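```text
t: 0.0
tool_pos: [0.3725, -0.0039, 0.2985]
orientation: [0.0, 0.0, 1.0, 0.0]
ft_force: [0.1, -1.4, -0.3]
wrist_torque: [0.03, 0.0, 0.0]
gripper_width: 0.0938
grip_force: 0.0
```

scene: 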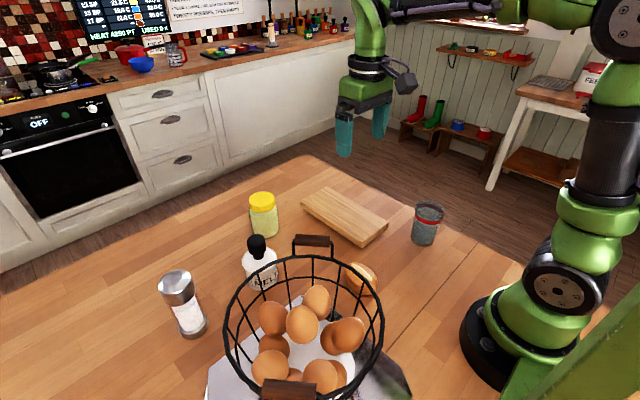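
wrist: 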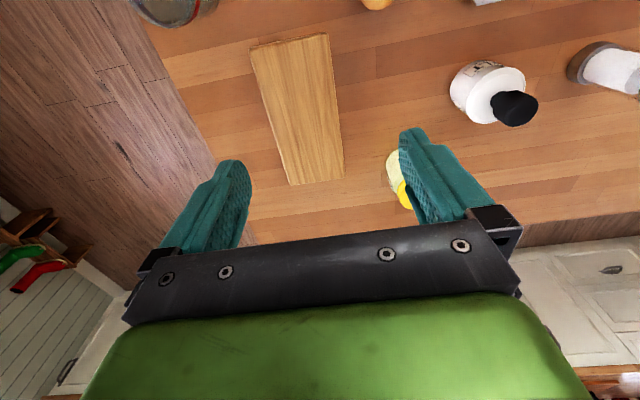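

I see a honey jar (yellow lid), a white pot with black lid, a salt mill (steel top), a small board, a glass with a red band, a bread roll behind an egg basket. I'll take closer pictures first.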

*WHAT IS REQUIRED:* Take the data above and repeat it exactly, leaving each picture out.

*TASK RESPONSE:*
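```text
t: 0.0
tool_pos: [0.3725, -0.0039, 0.2985]
orientation: [0.0, 0.0, 1.0, 0.0]
ft_force: [0.1, -1.4, -0.3]
wrist_torque: [0.03, 0.0, 0.0]
gripper_width: 0.0938
grip_force: 0.0
```

scene: 
wrist: 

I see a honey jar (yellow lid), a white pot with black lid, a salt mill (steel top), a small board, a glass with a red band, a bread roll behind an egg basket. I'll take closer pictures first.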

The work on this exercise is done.